## YOUR GOAL
Could you give the data below again, exactly and completely? Give them as a JSON list of strings, one for each line, with blank lines left out.

━━ EXTRACTED MATERIAL ━━

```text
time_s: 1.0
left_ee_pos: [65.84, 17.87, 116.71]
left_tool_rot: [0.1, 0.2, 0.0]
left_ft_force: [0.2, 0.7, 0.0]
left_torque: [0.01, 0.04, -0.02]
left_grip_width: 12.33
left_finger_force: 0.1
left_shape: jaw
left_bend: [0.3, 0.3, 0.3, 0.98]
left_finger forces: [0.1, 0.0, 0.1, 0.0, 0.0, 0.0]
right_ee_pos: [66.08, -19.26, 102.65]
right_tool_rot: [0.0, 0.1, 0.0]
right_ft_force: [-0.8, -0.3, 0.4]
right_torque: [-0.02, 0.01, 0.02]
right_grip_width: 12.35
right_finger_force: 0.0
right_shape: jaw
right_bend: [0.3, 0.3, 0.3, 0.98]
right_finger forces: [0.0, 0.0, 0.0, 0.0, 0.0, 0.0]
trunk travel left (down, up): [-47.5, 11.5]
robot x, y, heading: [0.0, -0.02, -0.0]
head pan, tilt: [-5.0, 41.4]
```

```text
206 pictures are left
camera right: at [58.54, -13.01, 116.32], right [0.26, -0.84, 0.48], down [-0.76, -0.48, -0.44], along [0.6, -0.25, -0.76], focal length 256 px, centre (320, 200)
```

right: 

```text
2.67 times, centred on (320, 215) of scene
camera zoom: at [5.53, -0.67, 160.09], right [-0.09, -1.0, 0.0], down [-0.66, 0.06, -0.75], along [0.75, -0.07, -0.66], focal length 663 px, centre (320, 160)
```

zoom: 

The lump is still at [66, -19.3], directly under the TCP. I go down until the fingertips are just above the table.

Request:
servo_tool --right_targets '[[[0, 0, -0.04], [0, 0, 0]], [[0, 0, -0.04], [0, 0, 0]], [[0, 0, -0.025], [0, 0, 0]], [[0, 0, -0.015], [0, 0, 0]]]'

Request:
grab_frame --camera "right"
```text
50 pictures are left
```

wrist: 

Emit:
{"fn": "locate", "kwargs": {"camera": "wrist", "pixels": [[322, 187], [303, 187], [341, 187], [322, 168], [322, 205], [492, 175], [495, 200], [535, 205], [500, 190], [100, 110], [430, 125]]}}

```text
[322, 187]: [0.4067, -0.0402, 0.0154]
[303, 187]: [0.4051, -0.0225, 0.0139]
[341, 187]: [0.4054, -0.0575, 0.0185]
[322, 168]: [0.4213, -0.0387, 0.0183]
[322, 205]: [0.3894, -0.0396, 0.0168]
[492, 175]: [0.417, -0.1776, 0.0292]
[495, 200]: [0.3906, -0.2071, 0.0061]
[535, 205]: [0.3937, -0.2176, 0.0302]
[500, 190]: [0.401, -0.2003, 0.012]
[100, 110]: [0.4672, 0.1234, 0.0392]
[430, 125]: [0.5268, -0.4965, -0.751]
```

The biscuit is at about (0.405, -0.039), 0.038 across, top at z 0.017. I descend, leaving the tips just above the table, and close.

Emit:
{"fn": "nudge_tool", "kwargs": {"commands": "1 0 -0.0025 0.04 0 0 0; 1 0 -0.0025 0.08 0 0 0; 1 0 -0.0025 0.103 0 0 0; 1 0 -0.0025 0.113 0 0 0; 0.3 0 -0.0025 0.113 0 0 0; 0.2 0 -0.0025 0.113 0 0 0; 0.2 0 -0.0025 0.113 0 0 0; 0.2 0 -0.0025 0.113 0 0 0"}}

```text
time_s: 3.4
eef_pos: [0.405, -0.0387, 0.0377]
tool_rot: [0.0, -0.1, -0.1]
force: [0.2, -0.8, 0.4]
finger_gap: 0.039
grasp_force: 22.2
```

━━━

## WRITTEN RESPONSE
[
  "```text",
  "time_s: 1.0",
  "left_ee_pos: [65.84, 17.87, 116.71]",
  "left_tool_rot: [0.1, 0.2, 0.0]",
  "left_ft_force: [0.2, 0.7, 0.0]",
  "left_torque: [0.01, 0.04, -0.02]",
  "left_grip_width: 12.33",
  "left_finger_force: 0.1",
  "left_shape: jaw",
  "left_bend: [0.3, 0.3, 0.3, 0.98]",
  "left_finger forces: [0.1, 0.0, 0.1, 0.0, 0.0, 0.0]",
  "right_ee_pos: [66.08, -19.26, 102.65]",
  "right_tool_rot: [0.0, 0.1, 0.0]",
  "right_ft_force: [-0.8, -0.3, 0.4]",
  "right_torque: [-0.02, 0.01, 0.02]",
  "right_grip_width: 12.35",
  "right_finger_force: 0.0",
  "right_shape: jaw",
  "right_bend: [0.3, 0.3, 0.3, 0.98]",
  "right_finger forces: [0.0, 0.0, 0.0, 0.0, 0.0, 0.0]",
  "trunk travel left (down, up): [-47.5, 11.5]",
  "robot x, y, heading: [0.0, -0.02, -0.0]",
  "head pan, tilt: [-5.0, 41.4]",
  "```",
  "```text",
  "206 pictures are left",
  "camera right: at [58.54, -13.01, 116.32], right [0.26, -0.84, 0.48], down [-0.76, -0.48, -0.44], along [0.6, -0.25, -0.76], focal length 256 px, centre (320, 200)",
  "```",
  "right: ",
  "```text",
  "2.67 times, centred on (320, 215) of scene",
  "camera zoom: at [5.53, -0.67, 160.09], right [-0.09, -1.0, 0.0], down [-0.66, 0.06, -0.75], along [0.75, -0.07, -0.66], focal length 663 px, centre (320, 160)",
  "```",
  "zoom: ",
  "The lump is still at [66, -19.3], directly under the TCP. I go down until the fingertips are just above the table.",
  "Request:",
  "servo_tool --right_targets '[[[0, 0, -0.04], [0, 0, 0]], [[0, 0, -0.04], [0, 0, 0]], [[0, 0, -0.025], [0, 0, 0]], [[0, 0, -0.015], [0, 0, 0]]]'",
  "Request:",
  "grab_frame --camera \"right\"",
  "```text",
  "50 pictures are left",
  "```",
  "wrist: ",
  "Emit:",
  "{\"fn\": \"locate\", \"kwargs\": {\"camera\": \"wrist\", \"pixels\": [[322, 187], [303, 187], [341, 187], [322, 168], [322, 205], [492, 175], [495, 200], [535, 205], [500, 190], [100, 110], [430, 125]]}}",
  "```text",
  "[322, 187]: [0.4067, -0.0402, 0.0154]",
  "[303, 187]: [0.4051, -0.0225, 0.0139]",
  "[341, 187]: [0.4054, -0.0575, 0.0185]",
  "[322, 168]: [0.4213, -0.0387, 0.0183]",
  "[322, 205]: [0.3894, -0.0396, 0.0168]",
  "[492, 175]: [0.417, -0.1776, 0.0292]",
  "[495, 200]: [0.3906, -0.2071, 0.0061]",
  "[535, 205]: [0.3937, -0.2176, 0.0302]",
  "[500, 190]: [0.401, -0.2003, 0.012]",
  "[100, 110]: [0.4672, 0.1234, 0.0392]",
  "[430, 125]: [0.5268, -0.4965, -0.751]",
  "```",
  "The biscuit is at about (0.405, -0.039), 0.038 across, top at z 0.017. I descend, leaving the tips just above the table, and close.",
  "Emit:",
  "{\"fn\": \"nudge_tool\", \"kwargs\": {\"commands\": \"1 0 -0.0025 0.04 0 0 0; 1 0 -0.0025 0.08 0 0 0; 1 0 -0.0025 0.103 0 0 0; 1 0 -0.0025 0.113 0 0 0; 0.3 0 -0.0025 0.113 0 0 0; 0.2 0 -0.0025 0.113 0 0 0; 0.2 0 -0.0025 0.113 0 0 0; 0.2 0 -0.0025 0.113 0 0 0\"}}",
  "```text",
  "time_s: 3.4",
  "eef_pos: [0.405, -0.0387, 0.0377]",
  "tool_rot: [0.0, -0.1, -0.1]",
  "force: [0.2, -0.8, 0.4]",
  "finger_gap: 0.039",
  "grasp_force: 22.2",
  "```"
]